Speaking at the launch of the third-generation Sorento large SUV in Queensland last week, Kia Motors Australia (KMAu) chief operating officer Damien Meredith said that while the company had aggressive expansion plans, growth would not come at the cost of Hyundai sales.
“From a group point of view, it’s very important that Hyundai remains strong and we grow, but 60:40, that’s where we would like to get to,” he said. “If they are doing 100,000 we would like to be 60,000.
“That’s a long way off, there’s no question about that, but this time last year we were 28 per cent of Hyundai sales and last month we were 34 per cent, so we’ re climbing up.” Mr Meredith explained that Hyundai’s significant lead was attributable to key products and critical decisions made during the global financial crisis.
However, he is confident that Kia’s upcoming models will almost double sales by 2020, taking it to a point where it is a permanent fixture on the top-10 sales list and holding around five per cent of the entire market – the point where Nissan, Mitsubishi and Volkswagen are now.
“I think that growth was based on two products – i30 and iLoad – and it was GFC time and Hyundai made a lot of good decisions with regards to product and pricing strategy and that growth happened very quickly,” he said.
“We’ve got to be a little bit different to what Hyundai did and we have to focus on what we believe Kia means to the market and to the customer – great product, tuned for Australian conditions and great value.
“We would like to be at the 50,000 mark in about five years’ time.” While sales of the Korean brand have slipped slightly from a peak of about 30,000 in 2012, the company is enjoying an upward trend from five years ago when it recorded 23,848 new registrations.
In addition to the strengthening Cerato, over the next 12 months Kia will bolster its line-up with a succession of new offerings to tempt more Australian customers to the brand.
Kia has modest ambitions for the freshly launched Sorento large SUV, with a predicted 10 per cent increase for the third-generation version, with greater volume expectations resting on the redesigned version of the smaller Sportage, which is due for release in Australia in January next year after debuting at the Frankfurt motor show in September.
The company has all but confirmed the addition of its Picanto micro-hatch to further enhance the local range and give Kia a competitor for the likes of the Suzuki Celerio, Nissan Micra and Fiat 500.
“You will have a final decision on Picanto in July,” said Mr Meredith. “We would like to have it in the marketplace very late this year or very early next year.” A refreshed and sportier Optima mid-sizer is arriving in November this year, bringing with it a new 2.0-litre turbocharged petrol option aimed at more enthusiastic drivers, but the range could be boosted further with a wagon version which is still under consideration.
In a setback for the brand, the Pro_cee’d GT will not be getting a dual-clutch automatic transmission to help boost its appeal, with the three-door hot hatchback to push on as a manual-only proposition for the foreseeable future.
In other global regions the hottest GT variant is sold alongside less performance-focused Cee’d models, and while there are no plans to bring the full range here, KMAu senior product manager Jeff Shafer said the door had not yet closed.
“Our main focus is on Cerato and that’s been a really consistent focus for us over the last six or eight months and I think that’s showing now in the fact it’ s making some moves in the marketplace,” he said.
“That’s the car that we really want to make work.
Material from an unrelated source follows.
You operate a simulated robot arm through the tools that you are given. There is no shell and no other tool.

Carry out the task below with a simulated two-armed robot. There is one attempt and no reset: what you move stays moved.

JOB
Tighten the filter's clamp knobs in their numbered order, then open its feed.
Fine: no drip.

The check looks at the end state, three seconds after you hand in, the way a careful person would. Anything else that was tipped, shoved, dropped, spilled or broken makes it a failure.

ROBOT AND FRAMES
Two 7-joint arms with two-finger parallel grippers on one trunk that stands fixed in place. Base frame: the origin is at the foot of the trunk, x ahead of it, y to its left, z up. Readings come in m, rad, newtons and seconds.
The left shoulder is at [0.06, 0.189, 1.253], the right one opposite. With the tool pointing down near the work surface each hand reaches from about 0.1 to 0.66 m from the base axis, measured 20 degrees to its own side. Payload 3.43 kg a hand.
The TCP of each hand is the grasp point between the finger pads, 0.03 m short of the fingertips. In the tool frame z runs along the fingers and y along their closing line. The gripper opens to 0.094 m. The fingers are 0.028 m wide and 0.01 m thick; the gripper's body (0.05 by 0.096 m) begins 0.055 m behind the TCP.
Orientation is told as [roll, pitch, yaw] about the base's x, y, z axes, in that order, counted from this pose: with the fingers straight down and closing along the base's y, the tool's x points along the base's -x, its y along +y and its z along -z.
Having said that, Pro_cee’d still gets good press and we are really proud of what it represents and I wouldn’t say never.” Kia’s best seller so far this year is the Cerato, which has risen 54.9 per cent to 4082 registrations. This puts it ahead of big names such as the Ford Focus, Nissan Pulsar, Mitsubishi Lancer, Honda Civic and Subaru Impreza, but well behind the mechanically related Hyundai i30 which has found 10,280 homes over the same period.
In the light-car segment, the Rio continues to attract healthy numbers with 2396 sold so far this year, but despite a minor mid-life update arriving back in January, Kia’s baby is down 28.2 per cent as it faces competition from newer rivals including the Mazda2 and Honda Jazz.
The Rio is once again trumped by its Hyundai counterpart, the i20, which has more than doubled the Kia’s result with 6100 shifted this year.
In the SUV stakes, Hyundai’s ever-popular ix35 has found 7620 homes this year compared with the 3247 Sportages that were sold during the same period, but the soon-to-be-replaced Kia is up by 20.9 per cent year to date.
The Sportage sits in the sub-$60,000 mid-size SUV category according to official VFACTS sales figures, while the ix35 is the best seller in the sub-$40,000 small SUV segment, however when the larger Tucson arrives to replace the ix35 later this year it will compete in the same segment as the Kia.
Following the launch of the all-new version earlier this year, the Carnival has rebounded by 34.8 per cent in 2015 and at 1085 sales is now sitting just 17 units behind the segment-leading Honda Odyssey in the sub-$60,000 people-mover segment.